Start Game ... Without an IDE
« on: April 16, 2007, 01:53:30 PM »
A bit of a generic question, but with specific intent:

Does anyone have good instructions about building an SCI game without using either SCI Studio or SCI Companion? (i.e., Creating a game from scratch?)

Now I already know the immediate response: why would you want to do that?

Well, that's a good question. Here's the answer.

I figured out how to do this -- mostly -- with SCI Studio but it's so cumbersome that it's hardly worth the effort. So why the heck am I doing it?
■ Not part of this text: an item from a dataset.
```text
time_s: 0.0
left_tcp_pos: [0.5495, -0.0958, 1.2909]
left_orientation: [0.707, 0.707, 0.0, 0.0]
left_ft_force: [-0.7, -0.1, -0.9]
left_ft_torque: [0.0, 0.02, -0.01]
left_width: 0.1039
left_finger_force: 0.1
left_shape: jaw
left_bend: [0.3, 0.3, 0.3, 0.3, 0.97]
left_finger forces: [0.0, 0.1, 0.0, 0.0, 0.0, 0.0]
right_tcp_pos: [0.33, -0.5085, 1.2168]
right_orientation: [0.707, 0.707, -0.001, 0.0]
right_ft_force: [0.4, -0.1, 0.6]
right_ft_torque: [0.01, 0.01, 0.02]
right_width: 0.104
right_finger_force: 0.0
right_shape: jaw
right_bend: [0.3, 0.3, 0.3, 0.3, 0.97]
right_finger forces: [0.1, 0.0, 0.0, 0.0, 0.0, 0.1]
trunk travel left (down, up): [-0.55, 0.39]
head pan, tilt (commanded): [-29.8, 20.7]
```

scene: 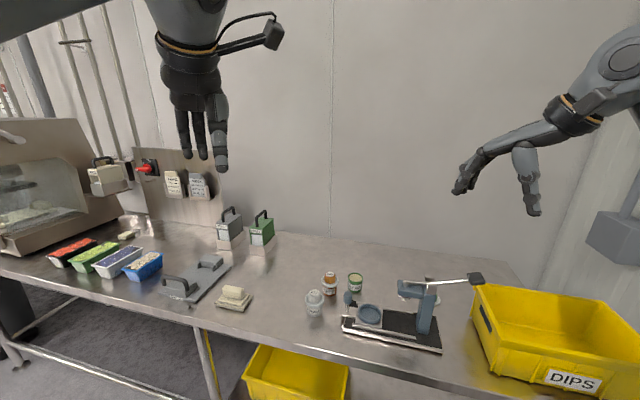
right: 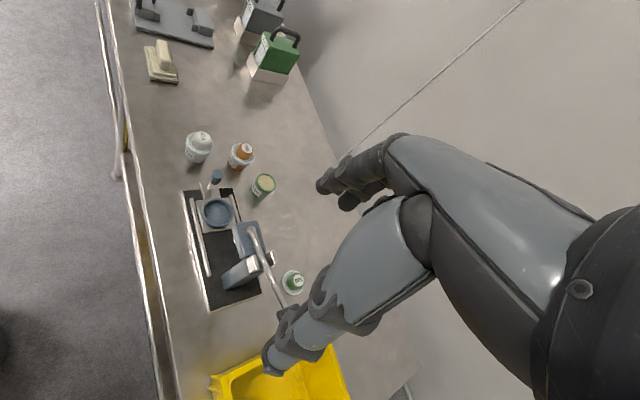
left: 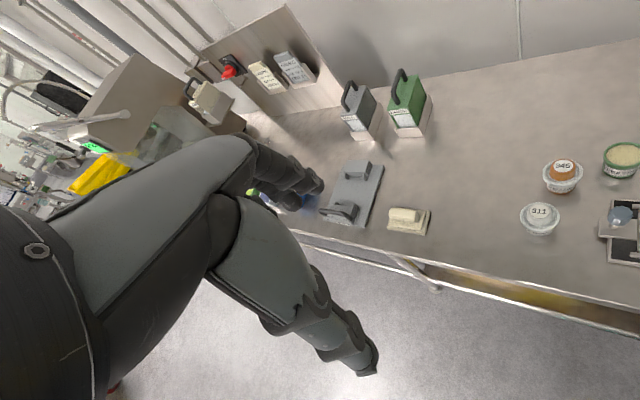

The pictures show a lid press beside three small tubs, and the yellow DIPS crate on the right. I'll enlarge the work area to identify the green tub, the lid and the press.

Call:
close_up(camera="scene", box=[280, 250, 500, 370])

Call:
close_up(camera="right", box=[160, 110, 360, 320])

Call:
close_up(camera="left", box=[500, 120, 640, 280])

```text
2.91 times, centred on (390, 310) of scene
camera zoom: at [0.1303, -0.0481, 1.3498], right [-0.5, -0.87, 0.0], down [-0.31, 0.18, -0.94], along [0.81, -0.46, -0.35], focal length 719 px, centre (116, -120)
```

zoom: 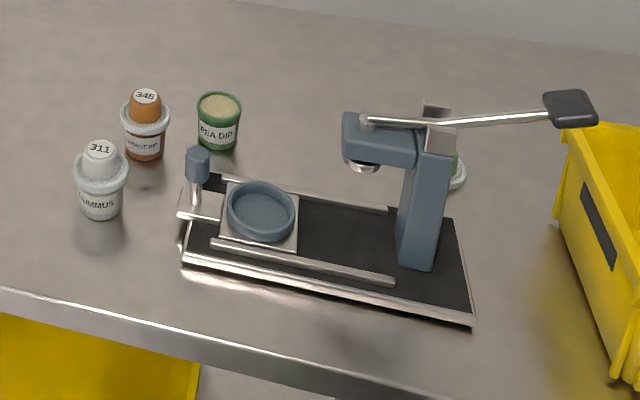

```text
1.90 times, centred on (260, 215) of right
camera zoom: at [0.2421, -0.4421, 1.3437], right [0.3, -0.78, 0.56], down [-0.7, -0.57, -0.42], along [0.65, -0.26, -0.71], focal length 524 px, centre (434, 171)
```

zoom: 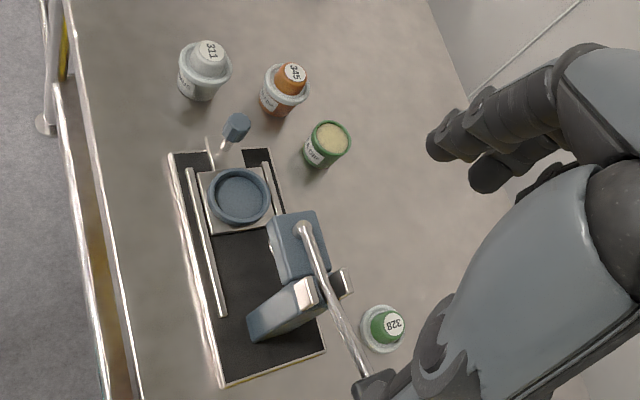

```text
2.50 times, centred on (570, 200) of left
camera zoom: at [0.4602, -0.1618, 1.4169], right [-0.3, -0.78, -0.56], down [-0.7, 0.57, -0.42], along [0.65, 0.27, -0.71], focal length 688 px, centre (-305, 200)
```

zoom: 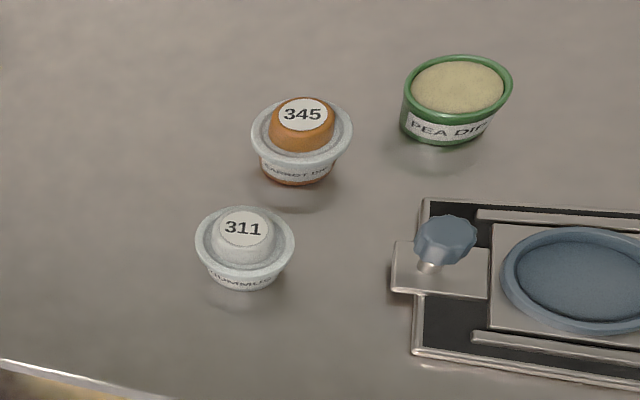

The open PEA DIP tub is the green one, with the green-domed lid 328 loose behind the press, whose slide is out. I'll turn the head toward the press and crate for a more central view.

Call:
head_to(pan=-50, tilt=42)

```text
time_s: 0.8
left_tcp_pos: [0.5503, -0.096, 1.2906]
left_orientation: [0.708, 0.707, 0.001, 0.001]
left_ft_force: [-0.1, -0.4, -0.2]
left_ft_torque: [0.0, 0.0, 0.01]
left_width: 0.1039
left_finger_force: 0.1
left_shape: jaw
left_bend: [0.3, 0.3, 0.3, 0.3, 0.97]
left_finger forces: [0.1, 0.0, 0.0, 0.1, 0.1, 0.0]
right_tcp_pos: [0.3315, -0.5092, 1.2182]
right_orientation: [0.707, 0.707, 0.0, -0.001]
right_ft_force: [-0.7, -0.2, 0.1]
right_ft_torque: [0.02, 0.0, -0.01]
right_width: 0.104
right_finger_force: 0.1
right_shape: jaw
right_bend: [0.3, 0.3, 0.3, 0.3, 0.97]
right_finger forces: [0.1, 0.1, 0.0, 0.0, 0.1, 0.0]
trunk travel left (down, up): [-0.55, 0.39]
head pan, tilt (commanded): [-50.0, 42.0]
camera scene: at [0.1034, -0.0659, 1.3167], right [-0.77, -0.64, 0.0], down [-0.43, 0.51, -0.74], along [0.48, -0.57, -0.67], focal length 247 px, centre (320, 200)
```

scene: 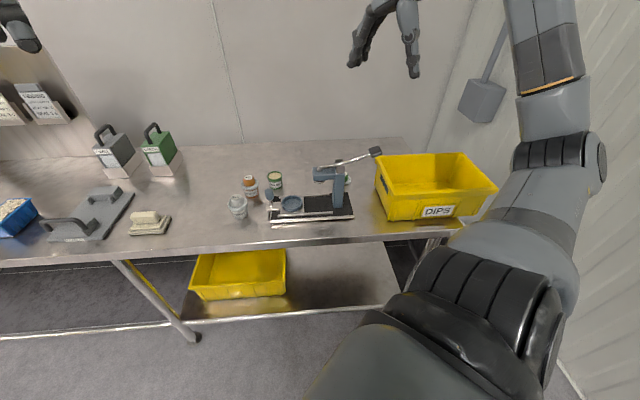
Because I'm trying to get some developers and testers interested in game development as a means to teaching development practices and testing practices. As most of us here probably know, programmers often like to see how something is built up from the ground up. (That's the common complaint with using things like the MFC, for example, or the .NET Framework -- too much is hidden. That's great when you're an expert; not so great when you're learning.)

Part of this will also be a hope in getting people to look at crafting ancillary tools to work with SCI technology. That said, many of these people, myself included, are interested in how much you can build independent of any tool and then use one of the existing tools (or perhaps create new ones) to accomodate what you've built. (This is similar to how you can -- and should be able to -- write Java without having to use the NetBeans IDE or, alternatively, write C# without having to own Visual Studio 2005.)

Also, part of what I'm doing is writing up a new set of tutorials that are much more involved than anything I've seen before for SCI, including a much more in-depth explication of the language. Part of that explication will be based on an understanding of how an SCI game is built literally from the ground up, without the Class System in place initially.

So hopefully that explains my rationale a bit. Like I said, I think I found a more or less successful way to do this outside of SCI Studio -- have not tried with SCI Companion yet. It involves using the SCI Script Compiler (scc.exe) and a lot of moving of files around.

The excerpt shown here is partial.